Monday, October 23
I went to class the other day a bit frustrated with the quality of my students' papers. One paper I'd just read had relatively good ideas, but the writing (cuz, lower case i, fragments, etc.) completely detracted from it. Unfortunately since I have them submit these assignments online, some people seem to think that they're IM-ing their friends. I don't teach English, but I expect students to write a quality essay. So I gave the students who had not yet submitted their papers a bit of advice - treat it like a real paper: with paragraphs, full sentences, and without the IM language.

Fast forward to today, when I'm sifting through all of them and grading those who heard my advice before writing. Almost all the papers (in an assignment, mind you, where the students are supposed to write about themselves) are in the third person, not the first ("I am").

This is what happens when you mix over-achieving freshman who actually know the difference between first and third person with a clueless professor who thinks students spend time on instant messenger.

8 comments:

Anonymous said...

Wait - I'm a little confused. So in an assignment about themselves, they wrote in the third person ("She is a freshman in college.")? Was that one of your instructions? And/or is that supposedly an aspect of a "well-written" or "formal" piece of prose? Did they get taught that in high school?

Anonymous said...

They were supposed to apply a concept to a personal experience. I didn't initially say how to do that, but assumed that people would write in the first person.

The students who worked (and it's obvious it was work) to avoid the first person wrote about freshman in general or something equally vague to avoid the first person because when I said no IM language some of them heard "I am" (assuming I meant the first person).

I assume that one of the reasons is because someone told them that it's not right to write in the first person in a formal paper (which I don't believe or teach, but seem to remember from somewhere in my pre-college past) and then the IM/"I am" confusion only made matters worse.

Anonymous said...

Ooooh! See, I wasn't making the IM/I am connection in reference to first person. IM dumb.

Anonymous said...

Okay... it didn't end up being a ton of students, just a handful. It was pretty funny, though.

Poppy Red said...

Funny story! I teach a personal narrative class (that is, *all* of the essays in the class are about the students' personal experiences), and one of the students actually asked early on whether or not it was okay to use first person. That's how pervasive the weird fake rule about not using the first person in formal writing is.

Also, I sympathize with the sad state of grammar and punctuation due to the internet/IM culture. The poor apostrophe is dying rapidly.

Turquoise Stuff said...

This was a really funny read. But I do feel badly for those students who didn't get it. I wonder if they wondered, or if it was "clear" to them that you'd meant third person. And if it wasn't "clear" then what could you have done to get them to ask you.

So are you going to get back to this point in the next class and address it directly head on (maybe with some writing on the board:)?

Anonymous said...

I think I'll say something in the next class.

When I made the brief gripe about the lack of quality of the papers I'd received and the IM language it was in the few minutes before the students started an exam. I'm sure that being hyped up on nerves exacerbated any fuzziness and only one person thought to clarify as she was leaving (and I thought that surely she must be the only one to think that so made no effort to correct it via email).

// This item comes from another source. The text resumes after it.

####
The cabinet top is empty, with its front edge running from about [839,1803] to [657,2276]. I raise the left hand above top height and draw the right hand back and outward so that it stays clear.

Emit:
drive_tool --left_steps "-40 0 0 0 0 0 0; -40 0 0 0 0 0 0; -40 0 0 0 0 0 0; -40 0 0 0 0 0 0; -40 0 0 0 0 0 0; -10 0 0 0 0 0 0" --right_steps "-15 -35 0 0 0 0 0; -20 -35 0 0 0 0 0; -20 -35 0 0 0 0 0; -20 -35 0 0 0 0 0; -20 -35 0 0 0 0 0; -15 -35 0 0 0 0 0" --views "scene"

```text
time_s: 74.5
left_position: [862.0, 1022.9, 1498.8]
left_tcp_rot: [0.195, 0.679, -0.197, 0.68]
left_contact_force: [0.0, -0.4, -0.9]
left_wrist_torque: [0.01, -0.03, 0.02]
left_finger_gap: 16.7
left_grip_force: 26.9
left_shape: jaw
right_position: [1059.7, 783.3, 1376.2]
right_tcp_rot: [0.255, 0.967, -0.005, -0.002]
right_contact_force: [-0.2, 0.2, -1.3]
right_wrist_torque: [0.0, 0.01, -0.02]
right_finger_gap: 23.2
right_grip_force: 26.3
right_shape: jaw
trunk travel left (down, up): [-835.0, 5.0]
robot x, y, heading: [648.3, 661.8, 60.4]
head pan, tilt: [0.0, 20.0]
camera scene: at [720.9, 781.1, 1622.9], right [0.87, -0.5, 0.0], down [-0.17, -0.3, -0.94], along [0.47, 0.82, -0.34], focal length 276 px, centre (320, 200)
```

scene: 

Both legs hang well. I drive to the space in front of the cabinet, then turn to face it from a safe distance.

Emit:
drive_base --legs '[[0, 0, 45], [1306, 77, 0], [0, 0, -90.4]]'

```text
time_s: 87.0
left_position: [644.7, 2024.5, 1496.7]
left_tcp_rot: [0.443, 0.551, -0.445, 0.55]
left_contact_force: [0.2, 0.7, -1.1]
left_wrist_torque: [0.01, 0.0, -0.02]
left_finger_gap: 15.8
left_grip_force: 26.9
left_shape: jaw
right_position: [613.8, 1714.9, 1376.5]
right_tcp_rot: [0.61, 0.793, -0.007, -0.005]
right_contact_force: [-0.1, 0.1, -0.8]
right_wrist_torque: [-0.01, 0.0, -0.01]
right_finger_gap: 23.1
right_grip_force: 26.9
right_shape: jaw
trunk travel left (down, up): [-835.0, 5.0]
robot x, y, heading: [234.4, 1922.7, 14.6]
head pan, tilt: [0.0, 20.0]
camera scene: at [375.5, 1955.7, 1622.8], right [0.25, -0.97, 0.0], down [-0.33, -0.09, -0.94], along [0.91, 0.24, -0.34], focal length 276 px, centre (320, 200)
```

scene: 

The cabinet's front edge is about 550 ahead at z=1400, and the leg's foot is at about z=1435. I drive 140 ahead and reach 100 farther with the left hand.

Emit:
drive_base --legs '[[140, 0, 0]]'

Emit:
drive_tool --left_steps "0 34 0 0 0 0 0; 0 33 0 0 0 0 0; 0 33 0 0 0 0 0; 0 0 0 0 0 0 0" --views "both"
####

In all honesty, the people who cared enough to try to write in the third person were still some of the best papers because they listened to what I said about these being real college papers.

I'm a big believer in grading for ideas, but the recent display is disgusting. I teach at a school that's supposed to be the cream of the crop and students are turning in papers that haven't been proofread, with simple mistakes and typos (I mean like typing las instead of last and lugged instead of luggage), not to mention the causal internet speak. As I address that, I'll address the IM/"I am" misunderstanding.

Anonymous said...

"See i was tired cuz id been with a girl all night."

I usually do email, and should have. I had just come from reading the above paper and was a little emotionally charged. I definitely learned my lesson - a number of them, in fact.

Thanks, everyone. Now let's move on so my secret's not up there calling out my identity.